◆ Problem to solve: I need the page text continued from the place where it stops.

◆ Page text:
☆ ☆ ☆ ☆ ☆ ☆ ☆
Saralee Perel

Never Waste Words

Let Us Never Waste Our Words

 

I like to write about poignant times that I think many people will relate to, and one of those times occurs every year for me when I go to Dana Farber Cancer Institute in Boston for mammograms. A long while back I had a tiny problem, but I’m fine now.

 

There is no place so uplifting and life affirming as the lobby of this hospital. It’s brimming with hope, which vividly shows on many patients’ smiling faces.

 

What really moves me is the instant connection among the women in the mammogram waiting room. Though we are strangers, we sit there, of all colors, sizes and ages as one mass of terror and anticipation, each of us identifying with the other as if we are exactly alike in our thoughts. And we are.

 

Before every mammogram, I do superstitious things. I never imagine the doctor coming out and saying “Everything’s normal.” And that’s because I foolishly believe that if I do that I am jinxing myself. Instead, I prepare for the worst – another common protective defense mechanism. I imagine the doctor saying, “There’s a suspicious area.” I falsely figure that if I think of the worst, I’ll be better prepared. Trust me. It doesn’t work.

 

When I practiced psychotherapy, a patient told me, “I imagine the best outcome, because if the worst comes true, then I didn’t spoil all the time beforehand and if the best happens, it’s a win-win.” Oh – how right she was.
☆ ☆ ☆ ☆ ☆ ☆ ☆
◆ Provided data:
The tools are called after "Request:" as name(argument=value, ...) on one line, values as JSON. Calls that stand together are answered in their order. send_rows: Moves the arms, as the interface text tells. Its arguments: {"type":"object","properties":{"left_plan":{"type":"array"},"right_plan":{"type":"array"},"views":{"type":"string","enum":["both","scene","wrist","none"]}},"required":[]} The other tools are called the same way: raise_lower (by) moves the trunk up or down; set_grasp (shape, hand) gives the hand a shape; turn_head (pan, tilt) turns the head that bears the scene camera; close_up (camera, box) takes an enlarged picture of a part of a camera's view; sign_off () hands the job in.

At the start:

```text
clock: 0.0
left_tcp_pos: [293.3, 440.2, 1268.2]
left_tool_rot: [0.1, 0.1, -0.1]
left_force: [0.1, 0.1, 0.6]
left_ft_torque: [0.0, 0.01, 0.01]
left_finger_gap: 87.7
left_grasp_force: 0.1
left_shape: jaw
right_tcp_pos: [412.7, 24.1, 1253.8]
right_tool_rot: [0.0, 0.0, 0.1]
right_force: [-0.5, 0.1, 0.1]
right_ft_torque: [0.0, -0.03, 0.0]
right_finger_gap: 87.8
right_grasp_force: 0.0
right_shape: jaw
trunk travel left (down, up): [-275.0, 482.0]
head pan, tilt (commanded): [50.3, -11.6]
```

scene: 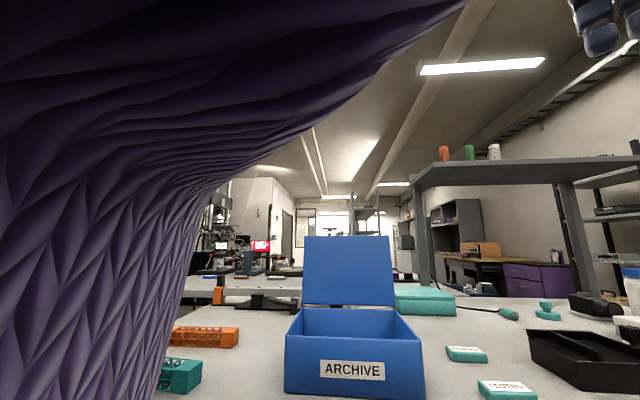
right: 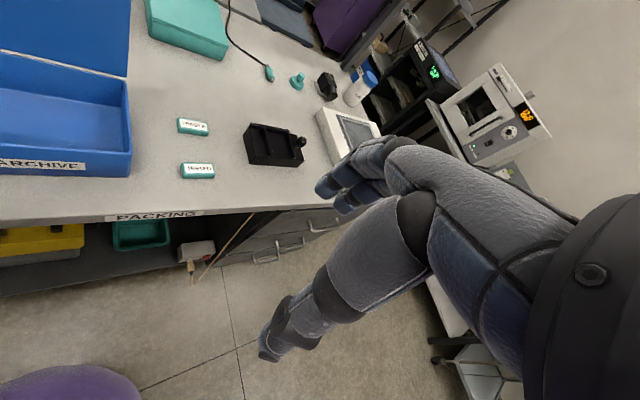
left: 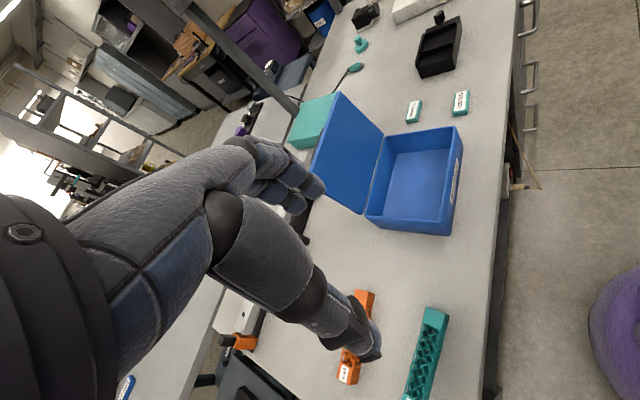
☆ ☆ ☆ ☆ ☆ ☆ ☆
◆ Result of this exercise:
 

Before my last test, I whispered to my husband Bob while we were in bed, “I’m scared.”

 

“I know,” he said, his arms around me.

 

“I’m thinking crazy things.” It helps if there is someone you trust that won’t make you feel silly for the way you feel.

 

“None of the things you are thinking will make any difference on an x-ray.” Such a simple statement, but so true.

 

After my last mammogram, I waited for the technician to hopefully tell me I could go home. The door opened. “Ms. Perel?” she said. “The doctor would like a few more films.” (I haven’t had a mammogram in over 10 years when more films weren’t needed. I’m lumpy.) The woman next to me put her hand on mine. She didn’t say anything. She didn’t need to.

 

I couldn’t keep from shaking during the x-rays. “I’m sorry,” I said to the technician. “I’m having a hard time composing myself.”

 

“You’re not alone.” There are certain times when those words mean everything.

 

Afterward, in my hospital johnnie, I went to the public waiting room to be with Bob. In a moment, the radiologist came out. “Good news. You can go home.”

 

What am I trying to say, I ask myself as I write this?

 

When I first signed in at the hospital registration desk, the woman said, “How are you?” I said, “OK.” Then she typed something. I asked her, “How are you?" She wasn’t listening. She took my hospital card and repeated, “How are you?”

 

“I’m scared,” I said. She never acknowledged what I said.

 

I think what I’m trying to say is that although I’m sometimes a reclusive person, I need other people. I want to feel the connection we felt in the x-ray waiting room.

 

I want the touch of another to mean something.

 

I want “How are you?” to mean something.

 

I don’t want to ever waste my words by automatically asking that question again.

 

And I want to truly listen to the answer.